John Mayer knows that he is perceived by the World at Large to be a total D-bag.  Probably because he is a total D-bag.  But he apologizes for it.  Then he does something else offensive.  Then he apologizes.  And so on and so on.  All the while that he’s talking about all of the women he’s been with and divulging intimate details of his escapades, new women keep running to him like he’s the last Madonna t-shirt at a Pride parade.

Deep As A Teaspoon.

Deep As A Teaspoon.

Most recently, he made remarks that were seen as racist not because John Mayer dislikes black people, but because he’s an idiot who never thinks before he speaks.  He’s recorded with Common and Kanye West.  Common is a strong, political black man who wouldn’t work with a racist.  Kanye West probably had a “Who’s The Biggest D-Bag?” contest with Mayer via Twitter, even as they sat in a studio together.  And it was ALL DONE IN CAPITAL LETTERS.  But then he makes remarks about a ‘Benetton heart and a David Duke”, um, other part of his body, and he’s ticked off an entire community.  Again, not because he thinks like David Duke or has anything against any other races, but because he has a complete inability to filter his thoughts.  That remark would have been funny if he told it to a few friends while they sat in a haze, strumming their guitars.  It is not so funny when you say it to a reporter for Playboy magazine. 

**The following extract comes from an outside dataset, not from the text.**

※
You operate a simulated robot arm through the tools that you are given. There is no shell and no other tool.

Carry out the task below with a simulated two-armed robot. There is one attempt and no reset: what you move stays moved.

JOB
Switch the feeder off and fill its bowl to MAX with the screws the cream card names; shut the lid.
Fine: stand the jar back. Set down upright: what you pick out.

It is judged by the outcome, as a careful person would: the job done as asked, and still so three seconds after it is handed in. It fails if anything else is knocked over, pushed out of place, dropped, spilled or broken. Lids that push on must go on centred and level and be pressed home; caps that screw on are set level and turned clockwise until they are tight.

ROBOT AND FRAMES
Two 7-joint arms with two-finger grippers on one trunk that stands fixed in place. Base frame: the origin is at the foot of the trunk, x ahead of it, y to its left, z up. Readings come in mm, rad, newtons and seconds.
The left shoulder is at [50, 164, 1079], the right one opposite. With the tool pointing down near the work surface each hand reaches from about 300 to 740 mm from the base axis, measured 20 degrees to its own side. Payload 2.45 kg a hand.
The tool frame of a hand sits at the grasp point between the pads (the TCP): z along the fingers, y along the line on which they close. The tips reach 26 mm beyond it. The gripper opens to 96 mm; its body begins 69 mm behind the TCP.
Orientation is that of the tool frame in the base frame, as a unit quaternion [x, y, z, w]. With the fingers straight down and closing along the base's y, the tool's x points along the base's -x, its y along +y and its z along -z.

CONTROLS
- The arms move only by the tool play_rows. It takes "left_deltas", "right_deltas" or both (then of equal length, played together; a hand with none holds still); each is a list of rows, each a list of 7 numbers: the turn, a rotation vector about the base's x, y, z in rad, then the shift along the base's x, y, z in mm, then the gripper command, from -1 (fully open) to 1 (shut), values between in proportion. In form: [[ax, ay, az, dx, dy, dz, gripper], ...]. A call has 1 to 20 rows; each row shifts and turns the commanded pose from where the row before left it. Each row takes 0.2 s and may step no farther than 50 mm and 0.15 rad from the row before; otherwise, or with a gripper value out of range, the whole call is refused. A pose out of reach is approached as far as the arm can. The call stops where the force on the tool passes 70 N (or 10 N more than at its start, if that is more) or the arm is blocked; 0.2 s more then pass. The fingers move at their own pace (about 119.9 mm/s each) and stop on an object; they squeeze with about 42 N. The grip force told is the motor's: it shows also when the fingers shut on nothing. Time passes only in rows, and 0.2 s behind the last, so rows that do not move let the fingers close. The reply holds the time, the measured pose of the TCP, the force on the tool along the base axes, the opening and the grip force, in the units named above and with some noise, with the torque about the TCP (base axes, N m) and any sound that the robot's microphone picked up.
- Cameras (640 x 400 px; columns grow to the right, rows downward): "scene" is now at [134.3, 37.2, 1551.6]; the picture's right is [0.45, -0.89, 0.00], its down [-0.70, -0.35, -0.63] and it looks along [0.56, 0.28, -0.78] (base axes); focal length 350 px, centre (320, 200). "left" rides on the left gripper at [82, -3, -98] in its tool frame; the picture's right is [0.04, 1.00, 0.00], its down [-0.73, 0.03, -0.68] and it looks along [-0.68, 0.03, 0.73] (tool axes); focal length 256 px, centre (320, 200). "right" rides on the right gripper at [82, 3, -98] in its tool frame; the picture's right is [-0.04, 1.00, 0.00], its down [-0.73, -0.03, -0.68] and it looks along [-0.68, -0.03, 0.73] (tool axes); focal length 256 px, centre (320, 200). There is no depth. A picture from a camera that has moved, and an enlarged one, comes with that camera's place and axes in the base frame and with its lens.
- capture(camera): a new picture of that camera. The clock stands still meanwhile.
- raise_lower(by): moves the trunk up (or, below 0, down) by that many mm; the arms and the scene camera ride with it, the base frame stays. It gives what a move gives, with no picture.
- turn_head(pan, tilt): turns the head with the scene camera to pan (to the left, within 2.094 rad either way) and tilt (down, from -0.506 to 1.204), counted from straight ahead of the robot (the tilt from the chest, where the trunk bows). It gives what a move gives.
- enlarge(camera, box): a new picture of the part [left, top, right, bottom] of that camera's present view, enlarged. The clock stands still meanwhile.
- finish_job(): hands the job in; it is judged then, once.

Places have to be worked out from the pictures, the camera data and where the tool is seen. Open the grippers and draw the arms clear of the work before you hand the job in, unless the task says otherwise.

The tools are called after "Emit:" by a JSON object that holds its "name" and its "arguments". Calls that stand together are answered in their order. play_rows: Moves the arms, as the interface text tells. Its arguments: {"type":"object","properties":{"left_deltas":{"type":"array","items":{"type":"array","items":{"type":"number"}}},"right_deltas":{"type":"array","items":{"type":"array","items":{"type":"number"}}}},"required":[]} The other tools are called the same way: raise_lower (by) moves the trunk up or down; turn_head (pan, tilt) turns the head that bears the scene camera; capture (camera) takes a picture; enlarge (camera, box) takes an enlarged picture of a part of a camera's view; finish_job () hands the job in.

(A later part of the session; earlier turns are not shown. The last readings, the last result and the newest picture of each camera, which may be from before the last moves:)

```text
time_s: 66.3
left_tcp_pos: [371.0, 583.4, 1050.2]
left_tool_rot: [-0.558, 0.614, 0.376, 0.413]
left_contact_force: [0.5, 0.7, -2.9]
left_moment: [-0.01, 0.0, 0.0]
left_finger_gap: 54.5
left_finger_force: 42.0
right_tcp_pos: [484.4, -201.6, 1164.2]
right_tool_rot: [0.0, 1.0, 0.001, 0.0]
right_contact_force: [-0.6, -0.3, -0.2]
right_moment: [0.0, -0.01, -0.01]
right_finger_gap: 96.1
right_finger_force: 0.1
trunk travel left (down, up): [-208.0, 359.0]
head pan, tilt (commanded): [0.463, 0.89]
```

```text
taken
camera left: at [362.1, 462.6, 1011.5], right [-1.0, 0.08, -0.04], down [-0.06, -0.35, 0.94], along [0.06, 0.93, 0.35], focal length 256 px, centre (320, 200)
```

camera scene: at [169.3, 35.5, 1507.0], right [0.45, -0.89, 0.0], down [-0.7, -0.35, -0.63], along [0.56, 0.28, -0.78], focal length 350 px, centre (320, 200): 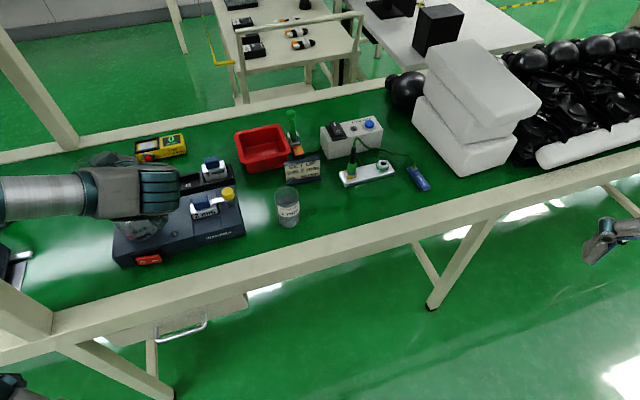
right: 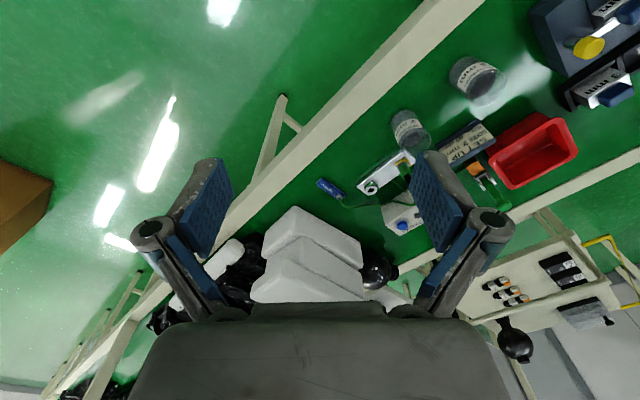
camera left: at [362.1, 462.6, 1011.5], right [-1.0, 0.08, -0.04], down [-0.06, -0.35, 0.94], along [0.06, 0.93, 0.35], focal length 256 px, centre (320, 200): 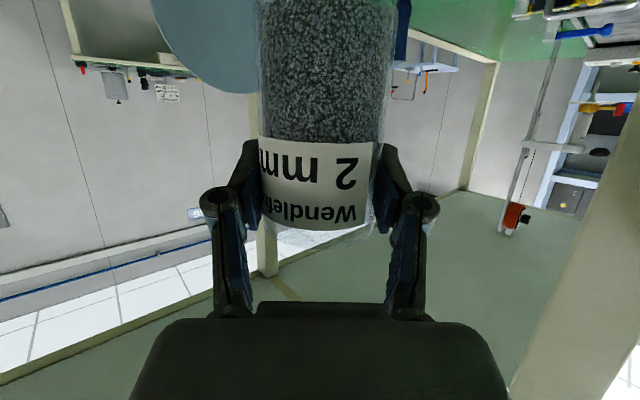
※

And the chicks still come a-runnin’.  He’s dated Jennifer Love Hewitt, Minka Kelly, Cameron Diaz, and a string of other starlets before hitting the Big Two:  Jessica Simpson and Jennifer Aniston.  We almost wanted John and Jen to stay together, for the rumors of an engagement ring to be true, for them to have beautiful babies.  But, alas, she is a grown-up, and he still believes that, at 32-years-old, he has license to go through women like Kleenex.  The things he said about Jessica Simpson were just TMI.  Even the interviewer from Playboy was a bit taken aback by his candor about their, um, chemistry, when Mayer referred to the singer as “sexual napalm” (Did anyone besides me think of Coming to America and ‘Randy Watson and Sexual Chocolate’?).  Papa Joe must’ve had a meltdown over that.  At least Mayer managed to be as respectful as he can be when referring to Aniston. 

To further his jackassery, Mayer states that he is bored with bagging lots of women.  He prefers to be, ahem, by himself these days.  It’s too easy for him to get girls now.  And why is that, anyway?  Okay, so he’s tall, and women like that.  He has a good head of hair, and that’s nice.  He’s okay-looking, although he could clearly use a little less self-play and a little more sleep.  And his singing, well, let’s just say that Justin Timberlake’s imitation of John Mayer was wet-your-pants funny.  And he’s a total d-bag, and admits it.  So why all the panty-dropping?  Ask the nearest 18-year-old girl.  “If I have a conversation with a really hot girl that lasts all night,” Mayer told Playboy, “And she says, ‘Wow, I had no idea I was going to like you this much’”, that is better than sex to him.  He should probably keep looking for the panty-droppers, ‘cuz charming, he ain’t.

While trying to look contemplative and self-deprecating, he says that he has to let himself out of the figurative prison he feels that fame has put him in.  “In 2010,” he says, “My goal is to get more mentions in US Weekly than ever”.  In the same article, he probably put on his wisest expression as he said, “I’m old enough now to know that I need to change”.

That’s our Johnny.  He makes no sense, and when he does, he offends people.  Yet the trail of discarded women behind him grows ever longer.  On behalf of my gender, I’d like to say, “Why?”